94. maddenin gerekçesinde de “İşkence olarak, bir kişiye karşı insan onuruyla bağdaşmayan ve bedensel veya ruhsal yönden acı çekmesine, algılama veya irade yeteneğinin etkilenmesine, aşağılanmasına yol açacak davranışlarda bulunulması gerekir.” açıklaması yapılmakla birlikte muamelenin neden olduğu acı ve ıstırabın derecesine/ağırlığına dair herhangi bir belirleme yapılmamaktadır.

Türk Ceza Yasası’nın 94. maddesinde tanımlanan işkence suçunun manevi unsuru genel kasıttır ve failin işkence yapma nedeni bir önem taşımamaktadır. İşkence ve kötü muameleye tabi olmama ve bu nitelikte cezaya çarptırılmama hakkı, uluslararası hukukta mutlak olarak yasaklanan, savaş hali dâhil olmak üzere hiçbir istisnası olmayan bir haktır.
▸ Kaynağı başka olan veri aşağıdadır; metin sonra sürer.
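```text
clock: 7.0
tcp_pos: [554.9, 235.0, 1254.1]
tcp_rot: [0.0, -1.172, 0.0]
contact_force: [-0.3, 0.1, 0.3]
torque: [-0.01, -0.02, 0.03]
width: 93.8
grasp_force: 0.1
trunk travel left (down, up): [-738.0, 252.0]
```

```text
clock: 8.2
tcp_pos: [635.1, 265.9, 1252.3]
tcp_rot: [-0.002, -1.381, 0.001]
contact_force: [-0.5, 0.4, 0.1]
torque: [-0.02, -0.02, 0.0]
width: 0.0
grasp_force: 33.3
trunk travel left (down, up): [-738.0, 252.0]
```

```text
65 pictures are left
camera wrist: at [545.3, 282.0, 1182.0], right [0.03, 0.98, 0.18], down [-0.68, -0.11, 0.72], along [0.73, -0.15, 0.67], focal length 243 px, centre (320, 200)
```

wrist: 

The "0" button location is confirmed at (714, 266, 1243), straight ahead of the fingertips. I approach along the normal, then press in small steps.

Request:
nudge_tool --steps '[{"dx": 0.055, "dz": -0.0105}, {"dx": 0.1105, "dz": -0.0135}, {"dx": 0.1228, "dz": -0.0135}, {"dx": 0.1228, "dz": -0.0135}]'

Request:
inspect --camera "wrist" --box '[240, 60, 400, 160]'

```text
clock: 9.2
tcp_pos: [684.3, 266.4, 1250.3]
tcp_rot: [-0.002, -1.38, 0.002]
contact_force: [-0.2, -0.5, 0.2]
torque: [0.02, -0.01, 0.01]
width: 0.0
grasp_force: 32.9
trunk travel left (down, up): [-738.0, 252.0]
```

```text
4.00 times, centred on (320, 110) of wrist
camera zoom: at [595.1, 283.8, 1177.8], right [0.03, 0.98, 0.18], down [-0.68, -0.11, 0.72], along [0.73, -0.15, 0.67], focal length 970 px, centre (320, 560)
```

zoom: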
Tüm bu bilgiler ışığında kolluk kuvvetleri tarafından verilen emirler ve uygulamalarından da görüldüğü üzere “İşkence ve diğer kötü muamele yasağı” ihlal edilmiştir. 

 

SONUÇ OLARAK;

1)Kişilerin yaşam hakkı güvence altına alınmalı,

2)Barışçıl gösteri ve protesto hakkı üzerindeki yasaklamalar ve keyfi uygulamalar kaldırılmalı,

3)Gösterilere müdahalede işkence ve diğer kötü muamele yasağına aykırı uygulamalara son verilmeli,

4)İşkence ve diğer kötü muamele uygulayanlar ve kanunsuz emir verenler hakkında derhal araştırma ve inceleme başlatılarak etkin bir soruşturma yürütülmelidir.

 

Keyfi uygulamaların, haksız ve hukuksuz gözaltı ve tutuklamaların sona erdirilmesi taleplerimizi bir kere daha dile getiriyor, insan hakları ihlallerine ve cezasızlık politikasına karşı mücadele etmeye devam edeceğimizi belirtiyoruz.